Ten years ago at the age of 15, my fiancé Chase was diagnosed with Type 1 Diabetes, a chronic condition in which the pancreas produces little or no insulin. Over the years, he has learned how to manage his blood sugar levels with the help of a pump that regularly provides his body with insulin and most recently a sensor that can detect when his blood sugar climbs or drops.
While this technology has been very helpful for Chase to maintain a relatively healthy lifestyle, it still has its flaws as most technology does, whether it is false blood sugar readings or broken equipment. Instances like this can be nerve wracking for both Chase and I, so we thought it would be a good idea to look into something else we can rely on in these types of situations.
According to several studies, a part of the dog’s brain is devoted to analyzing smells about 40 times greater than humans. Because of this, service dogs are now being trained all over the world to detect low blood sugar episodes almost as soon as they begin and alert their owners to take action to counteract the condition. According to Wag, low blood sugar dogs are extremely successful at detecting episodes and can detect the onset of an episode 15-30 minutes before it would be detected by symptoms or even blood glucose meters.
Purchasing a trained service dog can sometimes be expensive, so we decided to start training our own eight month old puppy. Training your own puppy can take six months to a year depending on how willing your dog is to learn and how willing you are to train them. The important thing is to stay patient and always use positive reinforcement, never negative.
While the process of training may be tedious, the step by step directions are quite easy to follow.
Step 1 – Saliva Sample
Have the diabetic provide a low blood sugar saliva sample (70 mg/dL) on a few cotton balls.
Step 2 – Prepare Scent
Place the low blood sugar sample in a bowl with a mesh colander overtop to protect the sample but allow scent to pass through.
Step 3 – Introduce
Present the bowl to your puppy so they can get some familiarity with the scent.

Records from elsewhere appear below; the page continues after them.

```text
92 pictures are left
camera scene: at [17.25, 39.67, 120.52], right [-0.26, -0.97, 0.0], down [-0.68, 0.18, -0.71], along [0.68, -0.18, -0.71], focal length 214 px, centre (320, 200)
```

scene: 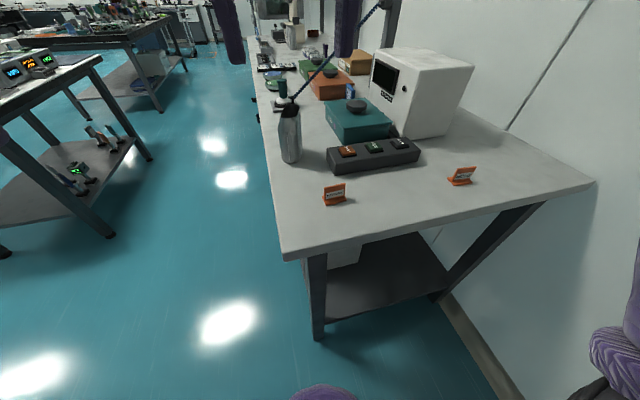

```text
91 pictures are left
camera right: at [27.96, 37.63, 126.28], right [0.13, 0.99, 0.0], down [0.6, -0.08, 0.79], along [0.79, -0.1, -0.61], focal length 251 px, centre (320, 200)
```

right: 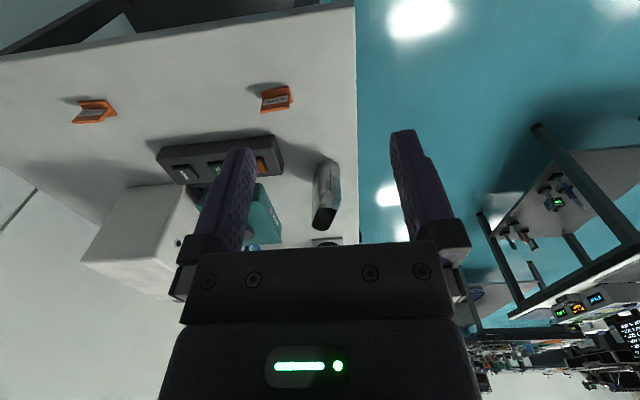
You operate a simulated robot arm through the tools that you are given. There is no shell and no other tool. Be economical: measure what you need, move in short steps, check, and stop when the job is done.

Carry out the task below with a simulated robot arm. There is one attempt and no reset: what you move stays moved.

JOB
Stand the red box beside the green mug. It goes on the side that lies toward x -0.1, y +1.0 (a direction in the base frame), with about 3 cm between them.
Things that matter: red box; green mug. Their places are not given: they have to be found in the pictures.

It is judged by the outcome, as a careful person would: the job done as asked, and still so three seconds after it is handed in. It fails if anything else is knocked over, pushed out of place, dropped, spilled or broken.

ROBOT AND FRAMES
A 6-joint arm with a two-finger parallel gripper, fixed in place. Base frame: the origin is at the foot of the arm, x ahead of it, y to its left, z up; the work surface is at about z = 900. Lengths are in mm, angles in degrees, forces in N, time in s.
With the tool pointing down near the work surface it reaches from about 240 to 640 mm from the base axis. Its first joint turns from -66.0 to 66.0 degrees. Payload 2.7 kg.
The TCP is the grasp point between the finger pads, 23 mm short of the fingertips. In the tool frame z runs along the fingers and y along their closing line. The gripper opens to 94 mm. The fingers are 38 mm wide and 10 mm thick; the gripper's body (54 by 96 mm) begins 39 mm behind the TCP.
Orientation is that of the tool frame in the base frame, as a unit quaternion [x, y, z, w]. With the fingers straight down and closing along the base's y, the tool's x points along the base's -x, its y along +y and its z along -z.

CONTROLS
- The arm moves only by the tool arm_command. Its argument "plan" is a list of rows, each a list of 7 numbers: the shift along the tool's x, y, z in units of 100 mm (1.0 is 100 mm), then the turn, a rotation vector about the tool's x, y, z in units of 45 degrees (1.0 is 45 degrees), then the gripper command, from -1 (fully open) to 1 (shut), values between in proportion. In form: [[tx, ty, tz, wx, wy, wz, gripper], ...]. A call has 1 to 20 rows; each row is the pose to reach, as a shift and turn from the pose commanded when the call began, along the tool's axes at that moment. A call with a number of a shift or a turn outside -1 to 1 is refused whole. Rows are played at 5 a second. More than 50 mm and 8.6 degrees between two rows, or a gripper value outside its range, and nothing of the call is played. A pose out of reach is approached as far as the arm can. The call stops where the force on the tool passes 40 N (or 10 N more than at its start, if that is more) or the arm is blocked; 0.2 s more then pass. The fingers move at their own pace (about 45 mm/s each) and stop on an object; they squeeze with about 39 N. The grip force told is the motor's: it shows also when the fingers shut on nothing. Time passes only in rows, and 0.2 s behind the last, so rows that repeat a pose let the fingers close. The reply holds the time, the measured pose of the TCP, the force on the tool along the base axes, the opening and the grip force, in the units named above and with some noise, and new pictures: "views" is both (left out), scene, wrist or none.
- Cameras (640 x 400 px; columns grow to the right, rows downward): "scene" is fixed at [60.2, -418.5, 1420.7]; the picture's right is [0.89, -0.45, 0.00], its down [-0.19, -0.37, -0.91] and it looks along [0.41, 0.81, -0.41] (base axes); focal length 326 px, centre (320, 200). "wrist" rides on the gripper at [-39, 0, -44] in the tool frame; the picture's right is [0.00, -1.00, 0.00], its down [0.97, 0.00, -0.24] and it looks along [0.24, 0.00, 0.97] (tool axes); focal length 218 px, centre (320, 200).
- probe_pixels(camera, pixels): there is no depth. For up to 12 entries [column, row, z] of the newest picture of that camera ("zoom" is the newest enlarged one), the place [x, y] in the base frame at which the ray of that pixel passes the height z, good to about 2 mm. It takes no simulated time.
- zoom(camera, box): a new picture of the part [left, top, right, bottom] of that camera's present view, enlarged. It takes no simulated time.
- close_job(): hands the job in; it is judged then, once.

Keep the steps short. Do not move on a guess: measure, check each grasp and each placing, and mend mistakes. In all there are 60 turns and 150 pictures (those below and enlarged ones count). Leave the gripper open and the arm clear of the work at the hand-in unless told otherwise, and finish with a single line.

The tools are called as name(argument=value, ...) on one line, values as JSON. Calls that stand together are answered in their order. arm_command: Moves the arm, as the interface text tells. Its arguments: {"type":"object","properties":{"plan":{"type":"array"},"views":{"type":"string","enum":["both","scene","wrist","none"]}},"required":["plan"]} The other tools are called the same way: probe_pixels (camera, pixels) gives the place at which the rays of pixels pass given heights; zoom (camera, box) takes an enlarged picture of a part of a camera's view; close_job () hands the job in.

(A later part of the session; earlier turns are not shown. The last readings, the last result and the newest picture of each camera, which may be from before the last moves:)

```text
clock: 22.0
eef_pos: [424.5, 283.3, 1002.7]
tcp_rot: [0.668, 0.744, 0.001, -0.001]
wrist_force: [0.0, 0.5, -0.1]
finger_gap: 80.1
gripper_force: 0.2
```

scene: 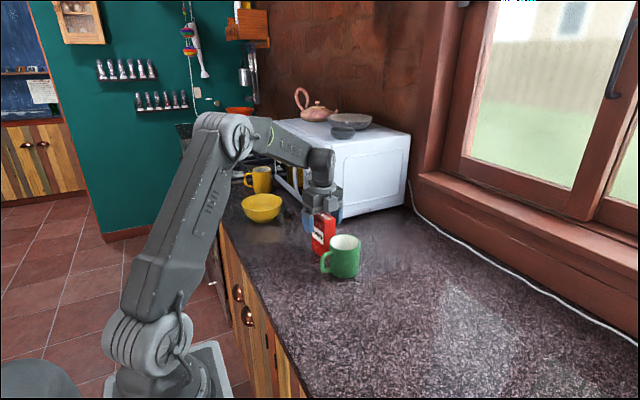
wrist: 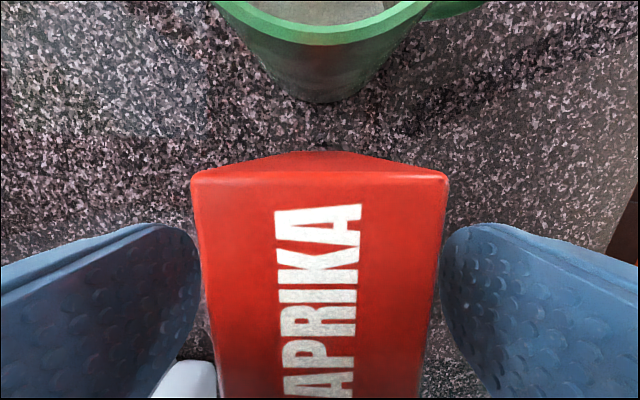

Step 4 – Reward With Scent
When the puppy puts his nose in the colander and smells the scent, provide the puppy with a food treat in the colander.
Step 5 – Move The Bowl
As the puppy becomes more familiar with the scent, begin to move the bowl around to different locations so the puppy has to go to the scent. This helps teach them locating.
Step 6 – Hide
As the puppy gets older, start placing the cotton balls in smaller containers and hide in various locations throughout the house. When the puppy locates the scent, reward.
Step 7 – Add Signal
Later, you will need to teach your dog how to signal or alert you when he detects the scent of low blood sugar.
Step 8 – Association
Teach the signal on command, associate the signal with location of a low blood sugar sample, then remove the command so the alert is performed in response to the scent of low blood sugar sample.
Chase and I are currently in the beginning stages of training our dog and so far she has done extremely well. The most difficult part so far has been making sure she doesn’t eat the cotton balls. With patience and focus, she’s been able to locate the bowl around the house and always gets excited for a special treat after.
Service dogs used to detect low blood sugar levels need to be certified and must attend regular recertification checks to ensure the dog and handler are working together effectively. Be sure to investigate the certification requirements and assistance in your area prior to training.